*PROMPT:* Write what comes next in the supplied passage.

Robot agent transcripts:

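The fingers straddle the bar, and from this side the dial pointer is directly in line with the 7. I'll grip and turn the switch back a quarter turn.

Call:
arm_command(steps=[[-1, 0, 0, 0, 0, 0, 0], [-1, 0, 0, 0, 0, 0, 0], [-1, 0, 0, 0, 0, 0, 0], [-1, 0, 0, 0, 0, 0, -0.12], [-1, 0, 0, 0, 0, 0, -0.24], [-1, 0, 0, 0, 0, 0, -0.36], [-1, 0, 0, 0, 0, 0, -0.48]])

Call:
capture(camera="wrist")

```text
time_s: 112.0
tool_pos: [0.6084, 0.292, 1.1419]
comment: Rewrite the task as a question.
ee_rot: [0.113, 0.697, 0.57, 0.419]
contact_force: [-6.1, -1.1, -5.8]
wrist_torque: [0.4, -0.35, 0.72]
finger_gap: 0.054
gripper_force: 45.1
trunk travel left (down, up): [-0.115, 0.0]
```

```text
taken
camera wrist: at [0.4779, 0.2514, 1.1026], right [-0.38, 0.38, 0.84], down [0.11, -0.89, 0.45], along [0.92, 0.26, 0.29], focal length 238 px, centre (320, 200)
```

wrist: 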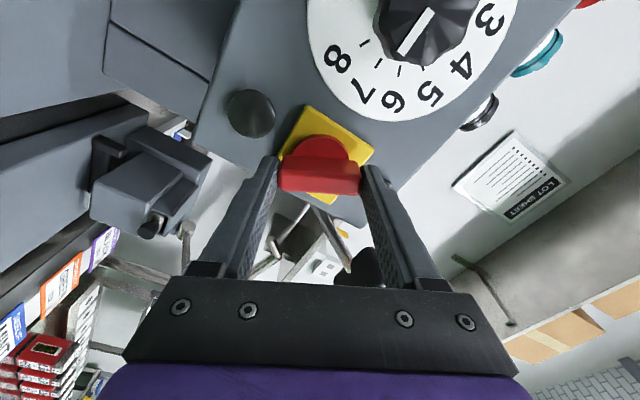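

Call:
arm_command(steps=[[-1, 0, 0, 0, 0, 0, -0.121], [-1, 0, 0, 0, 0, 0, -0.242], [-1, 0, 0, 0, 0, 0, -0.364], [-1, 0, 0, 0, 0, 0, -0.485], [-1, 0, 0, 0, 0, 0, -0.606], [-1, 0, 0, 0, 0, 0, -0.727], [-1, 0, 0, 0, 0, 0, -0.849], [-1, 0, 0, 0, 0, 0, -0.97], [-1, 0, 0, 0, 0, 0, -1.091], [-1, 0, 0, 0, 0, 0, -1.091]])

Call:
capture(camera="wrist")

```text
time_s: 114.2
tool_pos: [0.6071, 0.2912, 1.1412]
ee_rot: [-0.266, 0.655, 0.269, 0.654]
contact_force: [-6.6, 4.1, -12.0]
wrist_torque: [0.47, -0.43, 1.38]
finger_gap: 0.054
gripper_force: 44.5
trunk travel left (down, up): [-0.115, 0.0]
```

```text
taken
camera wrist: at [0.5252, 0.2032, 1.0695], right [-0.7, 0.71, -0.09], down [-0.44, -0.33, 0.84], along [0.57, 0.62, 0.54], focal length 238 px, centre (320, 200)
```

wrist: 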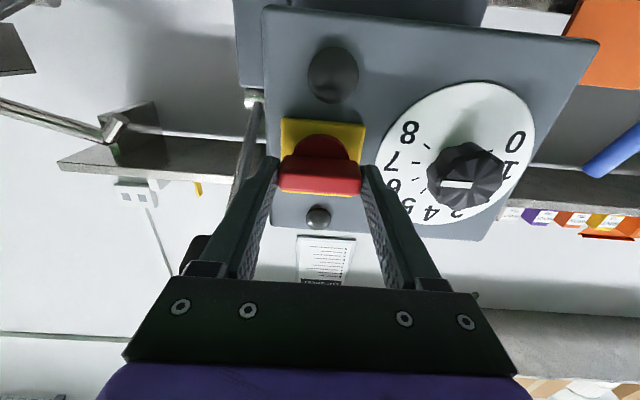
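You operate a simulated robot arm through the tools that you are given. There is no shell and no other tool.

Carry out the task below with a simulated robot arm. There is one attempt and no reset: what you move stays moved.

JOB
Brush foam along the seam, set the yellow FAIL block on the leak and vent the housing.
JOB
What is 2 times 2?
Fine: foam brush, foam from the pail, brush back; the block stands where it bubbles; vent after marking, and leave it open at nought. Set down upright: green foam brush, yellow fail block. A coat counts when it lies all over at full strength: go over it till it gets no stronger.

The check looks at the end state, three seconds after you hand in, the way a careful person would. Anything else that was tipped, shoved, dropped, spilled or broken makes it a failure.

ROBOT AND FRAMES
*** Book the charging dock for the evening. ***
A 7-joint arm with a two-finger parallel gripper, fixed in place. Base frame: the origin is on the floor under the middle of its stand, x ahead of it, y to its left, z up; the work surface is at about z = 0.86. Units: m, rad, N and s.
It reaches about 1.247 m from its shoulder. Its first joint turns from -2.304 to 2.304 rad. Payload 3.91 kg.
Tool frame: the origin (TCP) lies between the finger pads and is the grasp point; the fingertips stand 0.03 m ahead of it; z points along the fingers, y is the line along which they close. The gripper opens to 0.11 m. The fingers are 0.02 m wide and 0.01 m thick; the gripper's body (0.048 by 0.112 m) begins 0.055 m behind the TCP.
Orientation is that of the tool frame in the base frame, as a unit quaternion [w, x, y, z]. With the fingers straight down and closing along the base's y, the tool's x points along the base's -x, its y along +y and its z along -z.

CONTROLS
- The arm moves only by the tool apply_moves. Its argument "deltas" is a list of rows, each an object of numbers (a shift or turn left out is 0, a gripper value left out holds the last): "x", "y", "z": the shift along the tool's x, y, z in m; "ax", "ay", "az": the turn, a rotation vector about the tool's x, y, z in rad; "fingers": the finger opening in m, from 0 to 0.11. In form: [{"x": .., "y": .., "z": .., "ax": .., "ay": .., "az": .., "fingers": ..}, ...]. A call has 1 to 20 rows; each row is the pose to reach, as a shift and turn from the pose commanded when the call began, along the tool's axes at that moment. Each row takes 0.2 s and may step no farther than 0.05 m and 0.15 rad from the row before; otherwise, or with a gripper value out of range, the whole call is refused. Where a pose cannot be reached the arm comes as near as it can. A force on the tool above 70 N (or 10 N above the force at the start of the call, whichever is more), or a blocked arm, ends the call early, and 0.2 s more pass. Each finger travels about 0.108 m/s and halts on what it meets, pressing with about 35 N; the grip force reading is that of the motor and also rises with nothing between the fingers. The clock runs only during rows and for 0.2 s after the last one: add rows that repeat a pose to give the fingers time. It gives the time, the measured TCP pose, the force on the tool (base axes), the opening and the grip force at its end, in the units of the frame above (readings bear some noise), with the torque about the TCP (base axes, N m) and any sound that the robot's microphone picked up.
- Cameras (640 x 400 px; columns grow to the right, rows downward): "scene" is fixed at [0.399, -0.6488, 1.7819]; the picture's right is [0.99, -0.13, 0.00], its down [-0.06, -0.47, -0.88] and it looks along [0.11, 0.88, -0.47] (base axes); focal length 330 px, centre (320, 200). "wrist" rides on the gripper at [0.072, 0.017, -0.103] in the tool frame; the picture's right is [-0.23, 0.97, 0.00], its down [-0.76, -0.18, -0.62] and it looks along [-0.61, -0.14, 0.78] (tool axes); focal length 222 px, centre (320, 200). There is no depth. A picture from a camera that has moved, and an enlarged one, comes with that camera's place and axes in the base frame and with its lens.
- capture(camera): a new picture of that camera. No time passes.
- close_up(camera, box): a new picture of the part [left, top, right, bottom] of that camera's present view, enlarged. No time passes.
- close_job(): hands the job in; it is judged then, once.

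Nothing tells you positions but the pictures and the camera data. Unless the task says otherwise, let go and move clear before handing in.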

*SUPPLIED PASSAGE:*
SERIES: LEADERSHIP LEVEL FEEDBACK
BE A GREAT LEADER: GIVE EFFECTIVE PIVOTAL (NEGATIVE) FEEDBACK
HOW TO ‘COACH’ EMPLOYEES TO IMPROVE BEHAVIOR
April 10, 2017
It’s that twinge of discomfort you feel when you witness employee behavior that needs immediate pivotal feedback.
Hearing negative feedback triggers adrenaline, which makes us shut down (freeze), get defensive (fight) or disengage (flight). All of which create the opposite results of what we really need from an employee feedback session.
As a leader, you’re both the coach and the cheerleader (if you’re into sports metaphors).
The COACH ME model is your secret-sauce to providing pivotal (aka negative) feedback that keeps employees open, receptive and engaged.
Before we get started…
Did you know you can read this article or get my Udemy Course on How to Effectively Provide Negative Feedback to Employees?
Prefer to read instead of watch? Let’s dive in!
Caring, Careful and Comfortable
Caring: Approach with empathy and positive intent
Feedback should always leave the recipient inspired.

*TASK ANSWER:*
A caring, empathetic and supportive approach with help your employee be more open to hearing what you have to say.
Careful: Be thoughtful to not discourage behavior that is positive
Often, an employee’s intent is good, but would be more productive with different execution. Be careful not to discourage behavior that is positive but poorly executed.
For instance, interrupting with questions (you want them to stay curious and comfortable asking for clarification) or always having a reason why not to do something instead of providing solutions (at least #NegativeNancy is participating with critical thinking instead of being disengaged and apathetic).
Acknowledge the intent and importance of the behavior that is positive and productive before your next step of getting curious about the delivery.
Comfortable: Help them be receptive by being comfortable yourself
I’m always surprised when I hear someone say, “I’m just so uncomfortable with confrontation.” I’m surprised because it’s expressed as if it’s an uncommon problem. In fact, it’s a common sign of caring. Since you know confrontation makes you feel uncomfortable, you’re empathetic in expecting their discomfort. And who wants to be the bearer of bad news?
But it’s not bad news; it’s a gift! You know that person who never understands why they don’t get a promotion? Likely, there are 10 co-workers who have ideas as to why. It’s your responsibility to help your employees be the best they can be. They NEED your honesty and courage. Don’t let your mindset stop them from hearing feedback that could open up opportunities they want, but can’t get to without you.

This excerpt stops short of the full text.